Nov. 8, Mr. E. writes, “Oh! how my soul pants after holiness and God. It is an easy thing to preach and talk about religion with seriousness and zeal ; but to maintain close communion with God, I find it is necessary to use much self-denial and a taking up of the daily

cross.

“ Mon. 10.—This forenoon my soul drank deeply into the spirit of piety. Found great freedom in prayer, and near access to the throne of grace, while imploring God to look upon us in mercy, in the present distracted, divided state of our Zion. A spirit of division, contention, and uncharitableness is too prevalent in the minds of both preachers and people. Unless the Lord interpose in an almost miraculous way, we shall bite, and devour, and destroy one another. Oh! how is the whole world, political, religious, and natural, agitated and convulsed. In some places there are earthquakes; in others, the plague ; tens of thousands are cut off with the edge of the sword.
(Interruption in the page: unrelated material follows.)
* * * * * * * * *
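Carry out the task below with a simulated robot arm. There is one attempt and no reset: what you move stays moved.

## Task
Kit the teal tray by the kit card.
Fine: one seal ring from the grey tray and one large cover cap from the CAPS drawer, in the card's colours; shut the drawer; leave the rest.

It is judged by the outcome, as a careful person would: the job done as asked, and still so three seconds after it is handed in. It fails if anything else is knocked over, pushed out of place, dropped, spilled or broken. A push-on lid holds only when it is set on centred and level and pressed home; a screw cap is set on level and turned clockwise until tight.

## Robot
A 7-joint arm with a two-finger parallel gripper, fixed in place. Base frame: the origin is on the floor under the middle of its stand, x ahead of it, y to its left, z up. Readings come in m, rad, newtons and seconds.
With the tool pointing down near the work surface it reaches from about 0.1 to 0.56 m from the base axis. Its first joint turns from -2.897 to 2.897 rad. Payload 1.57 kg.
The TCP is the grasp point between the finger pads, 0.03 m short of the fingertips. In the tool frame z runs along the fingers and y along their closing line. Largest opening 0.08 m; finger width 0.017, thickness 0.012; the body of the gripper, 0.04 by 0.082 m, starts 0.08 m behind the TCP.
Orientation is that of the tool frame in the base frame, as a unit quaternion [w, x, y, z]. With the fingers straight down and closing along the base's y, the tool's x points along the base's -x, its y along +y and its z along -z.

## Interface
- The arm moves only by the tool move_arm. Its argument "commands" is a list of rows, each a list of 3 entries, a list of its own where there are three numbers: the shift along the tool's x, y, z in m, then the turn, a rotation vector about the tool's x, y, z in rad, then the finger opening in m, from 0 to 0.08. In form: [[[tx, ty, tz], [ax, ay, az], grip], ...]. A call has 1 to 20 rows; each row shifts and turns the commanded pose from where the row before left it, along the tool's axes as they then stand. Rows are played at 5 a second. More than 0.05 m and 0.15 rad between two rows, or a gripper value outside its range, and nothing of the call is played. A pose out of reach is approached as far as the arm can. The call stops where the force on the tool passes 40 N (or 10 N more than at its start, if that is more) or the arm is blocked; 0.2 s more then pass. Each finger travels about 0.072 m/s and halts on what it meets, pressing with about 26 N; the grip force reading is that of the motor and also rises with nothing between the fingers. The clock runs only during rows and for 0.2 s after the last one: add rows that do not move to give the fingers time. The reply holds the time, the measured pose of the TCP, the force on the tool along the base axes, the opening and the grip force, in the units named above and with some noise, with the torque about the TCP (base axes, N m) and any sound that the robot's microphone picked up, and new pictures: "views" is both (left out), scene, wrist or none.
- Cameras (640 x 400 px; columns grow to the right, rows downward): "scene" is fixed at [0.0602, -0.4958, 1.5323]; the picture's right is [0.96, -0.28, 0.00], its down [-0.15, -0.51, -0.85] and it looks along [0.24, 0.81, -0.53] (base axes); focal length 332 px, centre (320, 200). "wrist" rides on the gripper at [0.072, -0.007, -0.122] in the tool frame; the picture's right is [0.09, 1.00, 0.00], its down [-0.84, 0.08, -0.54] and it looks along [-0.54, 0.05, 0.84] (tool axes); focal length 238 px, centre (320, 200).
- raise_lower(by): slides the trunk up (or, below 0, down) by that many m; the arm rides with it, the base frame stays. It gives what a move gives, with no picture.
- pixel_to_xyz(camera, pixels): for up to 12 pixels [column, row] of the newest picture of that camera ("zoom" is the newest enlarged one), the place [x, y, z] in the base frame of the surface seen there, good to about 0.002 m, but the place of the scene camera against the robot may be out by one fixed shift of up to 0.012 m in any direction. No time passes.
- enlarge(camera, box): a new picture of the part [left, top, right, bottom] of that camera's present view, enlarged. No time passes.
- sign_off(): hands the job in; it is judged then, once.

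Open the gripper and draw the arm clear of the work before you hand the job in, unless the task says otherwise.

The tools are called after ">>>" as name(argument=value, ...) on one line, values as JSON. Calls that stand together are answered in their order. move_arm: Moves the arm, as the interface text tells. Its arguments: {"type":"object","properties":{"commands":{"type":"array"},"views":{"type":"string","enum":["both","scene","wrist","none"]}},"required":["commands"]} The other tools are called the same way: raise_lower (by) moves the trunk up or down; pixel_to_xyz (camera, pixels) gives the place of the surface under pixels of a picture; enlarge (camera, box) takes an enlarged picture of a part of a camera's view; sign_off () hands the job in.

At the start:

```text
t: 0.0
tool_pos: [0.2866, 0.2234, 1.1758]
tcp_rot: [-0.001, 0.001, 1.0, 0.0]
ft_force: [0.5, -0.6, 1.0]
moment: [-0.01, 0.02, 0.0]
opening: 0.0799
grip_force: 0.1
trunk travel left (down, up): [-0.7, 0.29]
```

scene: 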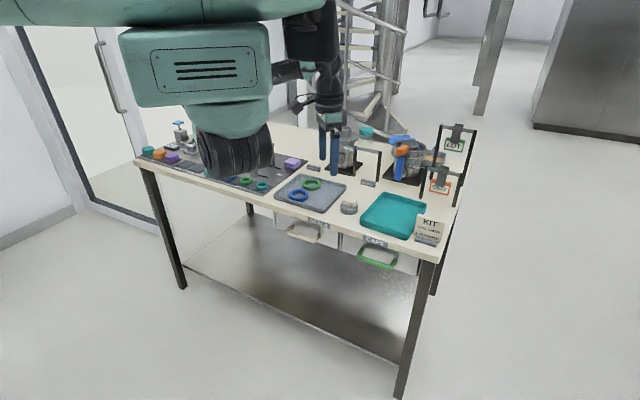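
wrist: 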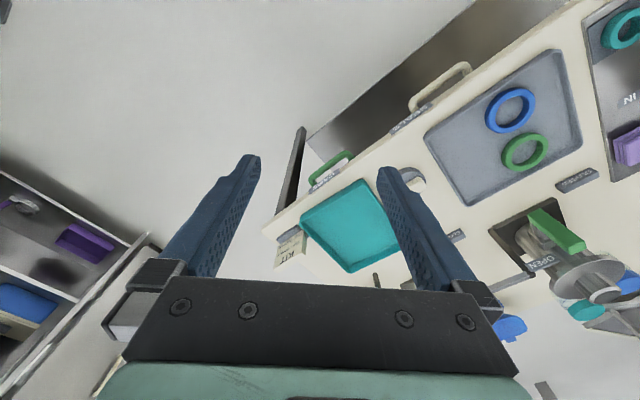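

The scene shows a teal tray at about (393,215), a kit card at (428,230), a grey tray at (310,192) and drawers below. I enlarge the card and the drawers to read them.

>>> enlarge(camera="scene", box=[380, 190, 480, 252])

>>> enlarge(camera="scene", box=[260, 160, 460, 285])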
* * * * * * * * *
What animosities and civil broils in almost all kingdoms and states : what revolutions and counterrevolutions of empires. What disputes and controversies among professors of religion. What! is Apollyon let loose

upon the human race ? Certainly, some great events are at hand. But the Lord Jehovah reigns. He sitteth above the water floods, and remaineth king for ever.

“ Tues. 11.–Rode through heavy rain and a strong wind into Bolland. Much comforted with the Lord's presence. This makes the hardest work easy. Dined with a pious woman at Brockthorne. Greatly refreshed in conversation with her. The Lord's precious jewels are frequently hidden ones; and I have often the happiness of meeting with them in obscure corners.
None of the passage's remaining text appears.